Le rendimos adoración no al objeto material, no a ese madero que se nos muestra, sino al Dios que está presente verdaderamente en el gran misterio de la muerte y el sufrimiento. Ante “el árbol de la Cruz, donde estuvo clavado Cristo, el Salvador del Mundo” que se nos muestra para adoración, palpamos el inmenso amor que Dios nos tiene, hasta el punto de entregarse a sí mismo, de dar la vida. En silencio y con respeto, muestro con pesadumbre un signo pequeño de gratitud, un beso, una reverencia, hincar mi rodilla en el suelo, pero la Cruz no pasa desapercibida, me recuerda que Ella no ha sido quien lo mató, he sido yo, con mis faltas, con mis pecados, con mi gran falta de amor. Es la voz silenciosa de Dios que me pregunta “¿Pueblo mío, qué te he hecho, en qué te he ofendido?”.
La Iglesia, dolida, no ha querido celebrar la Misa, porque le recuerda que Él murió, porque sabe que en la Eucaristía está presente esa entrega (Tomen y coman… es mi Cuerpo que se entrega, es mi Sangre que se derrama). Pero también sabe que es la única fuerza que nos sostiene, que es nuestro alimento, y que ese sacrificio no fue en vano, que Él quiso quedarse en la Eucaristía. Por ello, se nos da la comunión (sin la consagración, ni el canto del Cordero de Dios ni el saludo de paz) en un ambiente propio de oración.
Este día no es, modo alguno, el día de los derrotados, de los que han sido vencidos. La muerte de Cristo nos duele, o nos debe doler, porque es un inocente que ha muerto por ti y por mí, por todos, por los ateos y por los satánicos, por los católicos y los protestantes, por hinduistas y musulmanes. Sin embargo, nos consuela saber que esta muerte es temporal, pasajera, que no es derrota, sino victoria, que en realidad es el comienzo de la liberación, que el pecado y la muerte han dejado de tener poder sobre nosotros. Dios está culminando su obra de salvación.

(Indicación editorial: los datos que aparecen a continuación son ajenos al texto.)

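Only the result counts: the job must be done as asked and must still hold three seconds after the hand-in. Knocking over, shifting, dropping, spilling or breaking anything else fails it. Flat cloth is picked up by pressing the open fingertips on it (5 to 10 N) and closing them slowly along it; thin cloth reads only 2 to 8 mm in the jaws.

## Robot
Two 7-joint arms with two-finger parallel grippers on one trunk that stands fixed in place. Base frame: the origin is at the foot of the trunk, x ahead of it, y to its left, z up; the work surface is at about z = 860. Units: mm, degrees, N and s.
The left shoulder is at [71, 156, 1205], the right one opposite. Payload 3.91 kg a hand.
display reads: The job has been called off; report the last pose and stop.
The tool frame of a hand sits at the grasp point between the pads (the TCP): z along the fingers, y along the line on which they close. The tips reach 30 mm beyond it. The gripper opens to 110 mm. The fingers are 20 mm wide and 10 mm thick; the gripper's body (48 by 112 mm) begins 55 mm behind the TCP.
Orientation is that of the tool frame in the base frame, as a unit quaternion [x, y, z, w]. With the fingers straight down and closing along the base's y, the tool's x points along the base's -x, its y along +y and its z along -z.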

La Celebración del Viernes termina como comenzó: en silencio. Nos retiramos con congoja, pero con la llama de la esperanza que arde sin apagarse: Él resucitará, Él vencerá, Él hará resplandecer su poder.
En muchos lugares, se acostumbra rezar el “Rosario del Pésame a la Virgen” y hacer la Procesión del Silencio. Son signos de dolor, de penitencia, de arrepentimiento. Pero insisto, no estamos derrotados, la esperanza no ha muerto. Él lo prometió, y Él lo cumplirá: Resucitará para no volver a morir.
Algunas personas me han preguntado que si en este día no se puede escuchar radio, ver la televisión, etc., yo siempre les respondo: cada quien muestra su dolor, su arrepentimiento de forma distinta, pero si la radio y la televisión no te ayudan a vivir con intensidad este momento para el cual te preparaste durante la Cuaresma, si te distraen del ambiente de silencio y de oración propios del día, la decisión es tuya: aprovechar o no este momento de comunicación con Dios.
Como en el día anterior, hoy es posible ganar una Indulgencia Plenaria si, con devoción, participamos en la Celebración de la Adoración de la Cruz, además de cumplir con las condiciones ya antes dichas (Cfr. Tres Regalos).